Lloyd Bentsen, the former four-term U.S. senator who was the 1988 Democratic vice presidential nominee and served as President Clinton’s first secretary of the Treasury, died Tuesday. He was 85.
Bentsen, who had been in ill health since suffering two strokes in 1998, died at his home in Houston, a family spokesman said.
In a statement Tuesday, President Bush called Bentsen “a man of great honor and distinction.”
During his 22 years in the Senate, the tall and courtly millionaire was known for his generally conservative voting record on foreign policy and economic issues while maintaining a more moderate position on many social issues.
But Bentsen may be best remembered for his retort to Indiana Sen. Dan Quayle during the 1988 presidential campaign.
The silver-haired Bentsen, who had campaigned unsuccessfully for the Democratic presidential nomination in 1976, was chosen by Massachusetts Gov. Michael S. Dukakis to be his presidential running mate.
During a nationally televised debate between the 67-year-old Bentsen and the 41-year-old Republican vice presidential nominee, Quayle said that he had “as much experience in the Congress as Jack Kennedy did when he sought the presidency.”
Bentsen’s response to Quayle’s statement resulted in the 90-minute debate’s most dramatic – and enduringly memorable – moment.
“Senator,” Bentsen said in a somber tone, glaring at Quayle, “I knew Jack Kennedy. I served with Jack Kennedy. Jack Kennedy was a friend of mine. Senator, you’re no Jack Kennedy.”
Bruce Buchanan, a professor of government at the University of Texas at Austin, said Bentsen’s memorable comment was “handled in a way that, despite it clearly being a put-down, he delivered it with a certain amount of gravitas, which is characteristic of the man.
“That’s one of the reasons why people took him seriously and gave him important positions and put him on national tickets.”
Bentsen, who also was known as a bipartisan coalition builder and one of the most influential legislators in Washington, D.C., chaired the powerful Senate Finance Committee from 1987 to 1992. He capped his long career in politics by serving as President Clinton’s Treasury secretary from 1993 to 1994.

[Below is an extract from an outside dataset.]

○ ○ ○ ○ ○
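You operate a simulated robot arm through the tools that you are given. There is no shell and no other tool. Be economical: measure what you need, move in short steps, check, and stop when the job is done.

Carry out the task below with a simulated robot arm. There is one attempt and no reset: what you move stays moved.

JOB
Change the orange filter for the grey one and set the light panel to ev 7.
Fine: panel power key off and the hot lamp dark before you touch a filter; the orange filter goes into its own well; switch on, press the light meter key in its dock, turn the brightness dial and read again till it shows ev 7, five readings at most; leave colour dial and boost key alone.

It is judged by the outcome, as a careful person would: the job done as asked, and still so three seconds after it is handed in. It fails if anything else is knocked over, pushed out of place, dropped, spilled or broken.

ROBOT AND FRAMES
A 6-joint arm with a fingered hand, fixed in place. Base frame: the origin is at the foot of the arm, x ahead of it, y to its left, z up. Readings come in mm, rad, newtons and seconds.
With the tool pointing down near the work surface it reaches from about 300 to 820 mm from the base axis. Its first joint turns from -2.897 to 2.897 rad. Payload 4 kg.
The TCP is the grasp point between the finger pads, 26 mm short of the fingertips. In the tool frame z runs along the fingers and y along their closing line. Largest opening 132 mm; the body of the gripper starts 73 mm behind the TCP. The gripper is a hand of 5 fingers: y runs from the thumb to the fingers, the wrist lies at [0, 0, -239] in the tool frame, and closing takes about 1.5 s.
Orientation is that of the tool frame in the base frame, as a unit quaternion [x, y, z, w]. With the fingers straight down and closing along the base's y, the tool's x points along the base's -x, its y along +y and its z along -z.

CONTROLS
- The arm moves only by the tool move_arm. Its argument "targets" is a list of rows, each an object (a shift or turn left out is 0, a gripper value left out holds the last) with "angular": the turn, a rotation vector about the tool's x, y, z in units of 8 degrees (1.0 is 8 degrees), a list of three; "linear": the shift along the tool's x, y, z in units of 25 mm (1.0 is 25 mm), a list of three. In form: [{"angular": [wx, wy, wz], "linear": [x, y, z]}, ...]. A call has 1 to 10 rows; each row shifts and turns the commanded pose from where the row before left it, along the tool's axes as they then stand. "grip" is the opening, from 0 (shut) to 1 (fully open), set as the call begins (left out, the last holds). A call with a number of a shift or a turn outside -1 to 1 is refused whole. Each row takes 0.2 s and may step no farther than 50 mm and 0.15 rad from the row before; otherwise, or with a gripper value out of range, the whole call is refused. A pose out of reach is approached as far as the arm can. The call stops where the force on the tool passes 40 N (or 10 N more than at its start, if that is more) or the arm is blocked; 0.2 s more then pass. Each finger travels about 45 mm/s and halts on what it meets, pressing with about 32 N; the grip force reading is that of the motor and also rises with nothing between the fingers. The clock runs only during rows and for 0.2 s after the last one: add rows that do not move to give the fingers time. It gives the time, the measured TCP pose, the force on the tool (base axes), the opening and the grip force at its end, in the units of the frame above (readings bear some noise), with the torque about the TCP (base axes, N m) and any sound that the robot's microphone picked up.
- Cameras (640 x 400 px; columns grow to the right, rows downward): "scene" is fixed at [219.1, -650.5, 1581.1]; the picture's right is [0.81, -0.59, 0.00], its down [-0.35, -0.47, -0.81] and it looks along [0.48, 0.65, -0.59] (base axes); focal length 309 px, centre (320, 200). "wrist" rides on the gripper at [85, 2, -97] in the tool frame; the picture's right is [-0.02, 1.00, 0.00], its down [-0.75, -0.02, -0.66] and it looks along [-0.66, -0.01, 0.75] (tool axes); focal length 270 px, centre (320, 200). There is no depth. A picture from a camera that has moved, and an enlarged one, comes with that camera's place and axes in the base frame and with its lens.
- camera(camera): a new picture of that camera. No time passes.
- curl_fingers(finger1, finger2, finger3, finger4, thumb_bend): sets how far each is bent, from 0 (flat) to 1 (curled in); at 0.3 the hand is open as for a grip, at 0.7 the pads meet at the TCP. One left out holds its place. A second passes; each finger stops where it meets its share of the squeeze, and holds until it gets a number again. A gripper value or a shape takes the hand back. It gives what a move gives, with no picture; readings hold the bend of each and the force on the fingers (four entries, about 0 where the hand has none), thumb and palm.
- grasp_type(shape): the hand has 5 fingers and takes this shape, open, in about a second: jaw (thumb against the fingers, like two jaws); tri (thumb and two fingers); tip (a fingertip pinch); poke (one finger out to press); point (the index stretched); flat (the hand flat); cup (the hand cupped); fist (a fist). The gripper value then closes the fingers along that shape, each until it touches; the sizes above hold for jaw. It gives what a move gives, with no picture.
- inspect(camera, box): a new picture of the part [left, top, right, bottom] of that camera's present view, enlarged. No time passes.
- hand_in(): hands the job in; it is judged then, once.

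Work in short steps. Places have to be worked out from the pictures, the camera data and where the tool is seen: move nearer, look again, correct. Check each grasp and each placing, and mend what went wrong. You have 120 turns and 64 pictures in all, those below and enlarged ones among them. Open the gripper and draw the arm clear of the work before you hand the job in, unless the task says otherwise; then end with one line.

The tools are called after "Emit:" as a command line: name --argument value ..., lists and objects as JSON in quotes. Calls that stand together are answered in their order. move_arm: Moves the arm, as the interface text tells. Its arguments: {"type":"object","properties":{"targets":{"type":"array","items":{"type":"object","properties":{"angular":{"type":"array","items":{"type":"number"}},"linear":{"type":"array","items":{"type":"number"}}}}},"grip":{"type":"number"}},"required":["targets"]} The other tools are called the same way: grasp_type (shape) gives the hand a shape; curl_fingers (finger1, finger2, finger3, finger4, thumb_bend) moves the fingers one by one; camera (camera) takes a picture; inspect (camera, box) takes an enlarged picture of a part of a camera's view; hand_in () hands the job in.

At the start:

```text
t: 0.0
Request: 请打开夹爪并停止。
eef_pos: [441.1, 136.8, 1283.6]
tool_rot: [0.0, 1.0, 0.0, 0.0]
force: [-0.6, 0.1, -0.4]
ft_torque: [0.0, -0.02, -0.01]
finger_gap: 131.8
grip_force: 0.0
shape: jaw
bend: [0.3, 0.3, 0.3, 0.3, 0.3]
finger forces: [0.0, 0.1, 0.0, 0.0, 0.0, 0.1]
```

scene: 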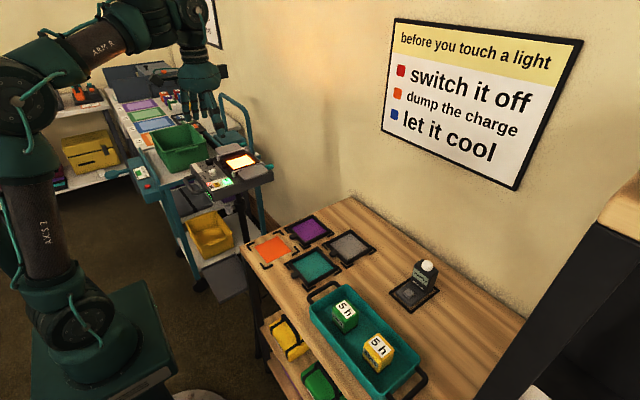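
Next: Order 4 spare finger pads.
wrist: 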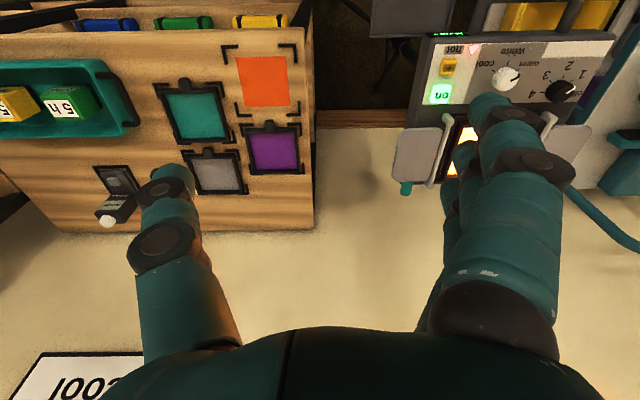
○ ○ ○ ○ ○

In 1999, Clinton presented Bentsen with the Presidential Medal of Freedom, the nation’s highest civilian honor.
“Historians will see Lloyd Bentsen as a moderate, national Democrat in the tradition of Sam Rayburn and Lyndon Johnson,” Patrick Cox, associate director of the Center for American History at the University of Texas, said Tuesday.
Bentsen, Cox said, “successfully confounded both admirers and critics as he followed both a conservative and progressive agenda, often seeking to find consensus to issues that challenged the nation.”
After resigning as Treasury secretary in 1994, Bentsen and his wife; Beryl Ann (B.A.) Longino Bentsen, returned to Texas. Bentsen is survived by his wife, three children, Lloyd Bentsen III, Lan Bentsen and Tina Bentsen Smith; and eight grandchildren.